**What to produce:** I need one stretch of the source excerpt verbatim, from "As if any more" to "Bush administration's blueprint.".

Start Source excerpt

As if any more proof that the Republicans are by there nature unable to govern Congress efficiently or effectively, news comes today indicating that the pension bill crafted by the GOP Congress over the past year would actually do more harm to the private pension system than good. And this comes from a government report. Mary Williams Walsh has the story for The New York Times.
With a strong directive from the Bush administration, Congress set out more than a year ago to fashion legislation that would protect America's private pension system, tightening the rules to make sure companies set aside enough money to make good on their promises to employees.Then the political horse-trading began, with lawmakers, companies and lobbyists, representing everything from big Wall Street firms to tiny rural electric cooperatives, weighing in on the particulars of the Bush administration's blueprint.
In the end, lawmakers modified many of the proposed rules, allowing companies more time to cover pension shortfalls, to make more forgiving estimates about how much they will owe workers in the future, and even sometimes to assume that their workers will die younger than the rest of the population.

End Source excerpt
Start Collected material

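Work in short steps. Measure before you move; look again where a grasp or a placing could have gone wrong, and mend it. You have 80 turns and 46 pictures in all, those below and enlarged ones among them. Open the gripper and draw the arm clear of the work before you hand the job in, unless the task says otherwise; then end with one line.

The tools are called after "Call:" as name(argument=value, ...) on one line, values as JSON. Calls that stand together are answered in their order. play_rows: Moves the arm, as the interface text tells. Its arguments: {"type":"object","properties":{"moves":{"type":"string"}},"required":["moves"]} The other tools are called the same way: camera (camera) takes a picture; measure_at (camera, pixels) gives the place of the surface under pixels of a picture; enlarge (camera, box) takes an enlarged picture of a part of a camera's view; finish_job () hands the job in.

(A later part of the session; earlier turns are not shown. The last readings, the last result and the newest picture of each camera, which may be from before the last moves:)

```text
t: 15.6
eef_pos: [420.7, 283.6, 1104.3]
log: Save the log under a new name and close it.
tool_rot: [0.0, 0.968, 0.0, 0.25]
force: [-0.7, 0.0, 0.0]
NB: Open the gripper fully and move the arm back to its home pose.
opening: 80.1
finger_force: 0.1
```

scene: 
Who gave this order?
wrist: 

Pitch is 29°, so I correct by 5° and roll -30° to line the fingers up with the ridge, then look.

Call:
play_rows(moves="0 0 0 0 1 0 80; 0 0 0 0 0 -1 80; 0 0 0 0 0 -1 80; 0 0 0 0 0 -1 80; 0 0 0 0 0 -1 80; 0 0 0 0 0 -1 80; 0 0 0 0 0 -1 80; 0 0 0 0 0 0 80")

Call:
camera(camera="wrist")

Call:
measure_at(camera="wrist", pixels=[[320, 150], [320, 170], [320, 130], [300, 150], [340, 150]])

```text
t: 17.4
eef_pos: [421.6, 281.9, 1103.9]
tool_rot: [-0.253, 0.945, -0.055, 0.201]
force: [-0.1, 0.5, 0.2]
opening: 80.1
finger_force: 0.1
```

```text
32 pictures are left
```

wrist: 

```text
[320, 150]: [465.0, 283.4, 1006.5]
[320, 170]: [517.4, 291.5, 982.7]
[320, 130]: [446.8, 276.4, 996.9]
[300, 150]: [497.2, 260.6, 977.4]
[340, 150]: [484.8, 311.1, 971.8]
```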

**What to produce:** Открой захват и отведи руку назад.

End Collected material

**Task solution:**
As if any more proof that the Republicans are by there nature unable to govern Congress efficiently or effectively, news comes today indicating that the pension bill crafted by the GOP Congress over the past year would actually do more harm to the private pension system than good. And this comes from a government report. Mary Williams Walsh has the story for The New York Times.
With a strong directive from the Bush administration, Congress set out more than a year ago to fashion legislation that would protect America's private pension system, tightening the rules to make sure companies set aside enough money to make good on their promises to employees.Then the political horse-trading began, with lawmakers, companies and lobbyists, representing everything from big Wall Street firms to tiny rural electric cooperatives, weighing in on the particulars of the Bush administration's blueprint.